_Recorded data_.
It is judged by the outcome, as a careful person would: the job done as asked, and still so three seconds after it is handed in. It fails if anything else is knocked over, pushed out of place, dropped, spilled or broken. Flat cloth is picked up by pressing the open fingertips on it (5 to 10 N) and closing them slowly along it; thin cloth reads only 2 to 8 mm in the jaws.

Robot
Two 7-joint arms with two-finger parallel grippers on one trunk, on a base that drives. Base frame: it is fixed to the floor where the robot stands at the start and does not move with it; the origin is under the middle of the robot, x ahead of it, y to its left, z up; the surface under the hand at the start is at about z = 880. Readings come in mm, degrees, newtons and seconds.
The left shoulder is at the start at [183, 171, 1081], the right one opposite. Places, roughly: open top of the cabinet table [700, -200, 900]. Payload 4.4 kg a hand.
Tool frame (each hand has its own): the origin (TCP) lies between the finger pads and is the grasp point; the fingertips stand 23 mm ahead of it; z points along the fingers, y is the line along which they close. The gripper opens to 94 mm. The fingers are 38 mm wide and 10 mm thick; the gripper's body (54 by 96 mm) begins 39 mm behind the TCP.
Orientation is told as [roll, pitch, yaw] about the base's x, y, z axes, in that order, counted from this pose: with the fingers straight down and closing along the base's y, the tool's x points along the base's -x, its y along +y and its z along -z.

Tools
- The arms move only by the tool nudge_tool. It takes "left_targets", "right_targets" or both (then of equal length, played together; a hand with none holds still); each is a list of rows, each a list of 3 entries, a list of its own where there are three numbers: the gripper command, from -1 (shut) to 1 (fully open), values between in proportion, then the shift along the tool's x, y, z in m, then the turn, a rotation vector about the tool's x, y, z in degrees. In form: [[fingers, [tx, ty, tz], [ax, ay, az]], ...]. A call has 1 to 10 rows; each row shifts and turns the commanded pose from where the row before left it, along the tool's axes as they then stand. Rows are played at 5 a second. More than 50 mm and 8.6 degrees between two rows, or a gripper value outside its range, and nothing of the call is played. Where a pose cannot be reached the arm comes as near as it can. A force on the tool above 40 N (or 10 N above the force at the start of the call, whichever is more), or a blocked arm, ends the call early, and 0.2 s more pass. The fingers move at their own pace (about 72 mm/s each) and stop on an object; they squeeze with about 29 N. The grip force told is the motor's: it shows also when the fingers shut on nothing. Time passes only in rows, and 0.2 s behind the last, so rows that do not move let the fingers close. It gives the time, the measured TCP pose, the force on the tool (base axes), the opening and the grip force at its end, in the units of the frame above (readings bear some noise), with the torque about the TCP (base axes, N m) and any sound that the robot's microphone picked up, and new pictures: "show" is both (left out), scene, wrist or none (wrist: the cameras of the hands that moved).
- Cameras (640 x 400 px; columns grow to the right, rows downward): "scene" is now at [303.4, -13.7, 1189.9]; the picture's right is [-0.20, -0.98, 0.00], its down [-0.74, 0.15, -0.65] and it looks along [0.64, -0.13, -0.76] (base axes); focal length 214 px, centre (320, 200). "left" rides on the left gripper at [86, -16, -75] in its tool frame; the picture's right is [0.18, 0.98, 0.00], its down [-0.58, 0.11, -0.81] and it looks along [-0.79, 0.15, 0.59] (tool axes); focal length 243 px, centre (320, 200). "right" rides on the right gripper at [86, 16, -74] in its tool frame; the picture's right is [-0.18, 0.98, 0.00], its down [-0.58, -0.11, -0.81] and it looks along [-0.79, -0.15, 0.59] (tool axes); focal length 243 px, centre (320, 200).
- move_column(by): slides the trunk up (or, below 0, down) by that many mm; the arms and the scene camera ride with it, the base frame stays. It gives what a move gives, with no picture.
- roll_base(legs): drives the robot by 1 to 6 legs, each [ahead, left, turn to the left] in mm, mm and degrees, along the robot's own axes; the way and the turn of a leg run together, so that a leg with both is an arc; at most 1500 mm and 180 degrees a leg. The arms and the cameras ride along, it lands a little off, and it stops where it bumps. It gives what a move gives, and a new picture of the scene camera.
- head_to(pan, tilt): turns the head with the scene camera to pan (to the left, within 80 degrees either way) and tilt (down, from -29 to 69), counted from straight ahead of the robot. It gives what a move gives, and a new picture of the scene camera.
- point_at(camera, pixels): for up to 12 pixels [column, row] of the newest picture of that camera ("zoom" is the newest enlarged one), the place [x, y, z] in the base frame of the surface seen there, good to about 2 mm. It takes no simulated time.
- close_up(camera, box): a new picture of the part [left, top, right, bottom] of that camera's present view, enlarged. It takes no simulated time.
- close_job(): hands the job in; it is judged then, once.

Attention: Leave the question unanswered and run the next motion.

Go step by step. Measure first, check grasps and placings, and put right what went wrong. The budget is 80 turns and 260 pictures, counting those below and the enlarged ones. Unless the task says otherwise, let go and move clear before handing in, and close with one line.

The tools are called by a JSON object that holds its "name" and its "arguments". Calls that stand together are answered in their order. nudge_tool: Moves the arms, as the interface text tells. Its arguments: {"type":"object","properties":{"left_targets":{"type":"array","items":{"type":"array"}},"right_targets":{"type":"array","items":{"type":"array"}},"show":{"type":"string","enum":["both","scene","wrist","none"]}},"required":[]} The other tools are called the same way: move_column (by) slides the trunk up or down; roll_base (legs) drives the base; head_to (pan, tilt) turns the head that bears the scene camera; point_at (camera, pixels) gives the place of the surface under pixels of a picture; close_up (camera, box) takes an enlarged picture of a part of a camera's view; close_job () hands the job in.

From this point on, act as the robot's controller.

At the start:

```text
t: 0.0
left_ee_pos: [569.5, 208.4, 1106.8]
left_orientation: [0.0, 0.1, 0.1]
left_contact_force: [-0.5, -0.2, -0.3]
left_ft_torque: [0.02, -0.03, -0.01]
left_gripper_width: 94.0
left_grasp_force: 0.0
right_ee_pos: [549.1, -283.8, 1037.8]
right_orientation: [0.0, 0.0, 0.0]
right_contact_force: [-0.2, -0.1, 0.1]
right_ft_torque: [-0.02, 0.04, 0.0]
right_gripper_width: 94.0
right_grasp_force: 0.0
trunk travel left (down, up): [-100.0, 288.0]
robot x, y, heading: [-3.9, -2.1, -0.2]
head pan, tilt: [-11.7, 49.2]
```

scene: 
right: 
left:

_Exercise description_.
Recite the full listing above exactly. Give them as a JSON list of strings, one for each line, with blank lines left out.

_Correct output_.
[
  "It is judged by the outcome, as a careful person would: the job done as asked, and still so three seconds after it is handed in. It fails if anything else is knocked over, pushed out of place, dropped, spilled or broken. Flat cloth is picked up by pressing the open fingertips on it (5 to 10 N) and closing them slowly along it; thin cloth reads only 2 to 8 mm in the jaws.",
  "Robot",
  "Two 7-joint arms with two-finger parallel grippers on one trunk, on a base that drives. Base frame: it is fixed to the floor where the robot stands at the start and does not move with it; the origin is under the middle of the robot, x ahead of it, y to its left, z up; the surface under the hand at the start is at about z = 880. Readings come in mm, degrees, newtons and seconds.",
  "The left shoulder is at the start at [183, 171, 1081], the right one opposite. Places, roughly: open top of the cabinet table [700, -200, 900]. Payload 4.4 kg a hand.",
  "Tool frame (each hand has its own): the origin (TCP) lies between the finger pads and is the grasp point; the fingertips stand 23 mm ahead of it; z points along the fingers, y is the line along which they close. The gripper opens to 94 mm. The fingers are 38 mm wide and 10 mm thick; the gripper's body (54 by 96 mm) begins 39 mm behind the TCP.",
  "Orientation is told as [roll, pitch, yaw] about the base's x, y, z axes, in that order, counted from this pose: with the fingers straight down and closing along the base's y, the tool's x points along the base's -x, its y along +y and its z along -z.",
  "Tools",
  "- The arms move only by the tool nudge_tool. It takes \"left_targets\", \"right_targets\" or both (then of equal length, played together; a hand with none holds still); each is a list of rows, each a list of 3 entries, a list of its own where there are three numbers: the gripper command, from -1 (shut) to 1 (fully open), values between in proportion, then the shift along the tool's x, y, z in m, then the turn, a rotation vector about the tool's x, y, z in degrees. In form: [[fingers, [tx, ty, tz], [ax, ay, az]], ...]. A call has 1 to 10 rows; each row shifts and turns the commanded pose from where the row before left it, along the tool's axes as they then stand. Rows are played at 5 a second. More than 50 mm and 8.6 degrees between two rows, or a gripper value outside its range, and nothing of the call is played. Where a pose cannot be reached the arm comes as near as it can. A force on the tool above 40 N (or 10 N above the force at the start of the call, whichever is more), or a blocked arm, ends the call early, and 0.2 s more pass. The fingers move at their own pace (about 72 mm/s each) and stop on an object; they squeeze with about 29 N. The grip force told is the motor's: it shows also when the fingers shut on nothing. Time passes only in rows, and 0.2 s behind the last, so rows that do not move let the fingers close. It gives the time, the measured TCP pose, the force on the tool (base axes), the opening and the grip force at its end, in the units of the frame above (readings bear some noise), with the torque about the TCP (base axes, N m) and any sound that the robot's microphone picked up, and new pictures: \"show\" is both (left out), scene, wrist or none (wrist: the cameras of the hands that moved).",
  "- Cameras (640 x 400 px; columns grow to the right, rows downward): \"scene\" is now at [303.4, -13.7, 1189.9]; the picture's right is [-0.20, -0.98, 0.00], its down [-0.74, 0.15, -0.65] and it looks along [0.64, -0.13, -0.76] (base axes); focal length 214 px, centre (320, 200). \"left\" rides on the left gripper at [86, -16, -75] in its tool frame; the picture's right is [0.18, 0.98, 0.00], its down [-0.58, 0.11, -0.81] and it looks along [-0.79, 0.15, 0.59] (tool axes); focal length 243 px, centre (320, 200). \"right\" rides on the right gripper at [86, 16, -74] in its tool frame; the picture's right is [-0.18, 0.98, 0.00], its down [-0.58, -0.11, -0.81] and it looks along [-0.79, -0.15, 0.59] (tool axes); focal length 243 px, centre (320, 200).",
  "- move_column(by): slides the trunk up (or, below 0, down) by that many mm; the arms and the scene camera ride with it, the base frame stays. It gives what a move gives, with no picture.",
  "- roll_base(legs): drives the robot by 1 to 6 legs, each [ahead, left, turn to the left] in mm, mm and degrees, along the robot's own axes; the way and the turn of a leg run together, so that a leg with both is an arc; at most 1500 mm and 180 degrees a leg. The arms and the cameras ride along, it lands a little off, and it stops where it bumps. It gives what a move gives, and a new picture of the scene camera.",
  "- head_to(pan, tilt): turns the head with the scene camera to pan (to the left, within 80 degrees either way) and tilt (down, from -29 to 69), counted from straight ahead of the robot. It gives what a move gives, and a new picture of the scene camera.",
  "- point_at(camera, pixels): for up to 12 pixels [column, row] of the newest picture of that camera (\"zoom\" is the newest enlarged one), the place [x, y, z] in the base frame of the surface seen there, good to about 2 mm. It takes no simulated time.",
  "- close_up(camera, box): a new picture of the part [left, top, right, bottom] of that camera's present view, enlarged. It takes no simulated time.",
  "- close_job(): hands the job in; it is judged then, once.",
  "Attention: Leave the question unanswered and run the next motion.",
  "Go step by step. Measure first, check grasps and placings, and put right what went wrong. The budget is 80 turns and 260 pictures, counting those below and the enlarged ones. Unless the task says otherwise, let go and move clear before handing in, and close with one line.",
  "The tools are called by a JSON object that holds its \"name\" and its \"arguments\". Calls that stand together are answered in their order. nudge_tool: Moves the arms, as the interface text tells. Its arguments: {\"type\":\"object\",\"properties\":{\"left_targets\":{\"type\":\"array\",\"items\":{\"type\":\"array\"}},\"right_targets\":{\"type\":\"array\",\"items\":{\"type\":\"array\"}},\"show\":{\"type\":\"string\",\"enum\":[\"both\",\"scene\",\"wrist\",\"none\"]}},\"required\":[]} The other tools are called the same way: move_column (by) slides the trunk up or down; roll_base (legs) drives the base; head_to (pan, tilt) turns the head that bears the scene camera; point_at (camera, pixels) gives the place of the surface under pixels of a picture; close_up (camera, box) takes an enlarged picture of a part of a camera's view; close_job () hands the job in.",
  "From this point on, act as the robot's controller.",
  "At the start:",
  "```text",
  "t: 0.0",
  "left_ee_pos: [569.5, 208.4, 1106.8]",
  "left_orientation: [0.0, 0.1, 0.1]",
  "left_contact_force: [-0.5, -0.2, -0.3]",
  "left_ft_torque: [0.02, -0.03, -0.01]",
  "left_gripper_width: 94.0",
  "left_grasp_force: 0.0",
  "right_ee_pos: [549.1, -283.8, 1037.8]",
  "right_orientation: [0.0, 0.0, 0.0]",
  "right_contact_force: [-0.2, -0.1, 0.1]",
  "right_ft_torque: [-0.02, 0.04, 0.0]",
  "right_gripper_width: 94.0",
  "right_grasp_force: 0.0",
  "trunk travel left (down, up): [-100.0, 288.0]",
  "robot x, y, heading: [-3.9, -2.1, -0.2]",
  "head pan, tilt: [-11.7, 49.2]",
  "```",
  "scene: ",
  "right: ",
  "left:"
]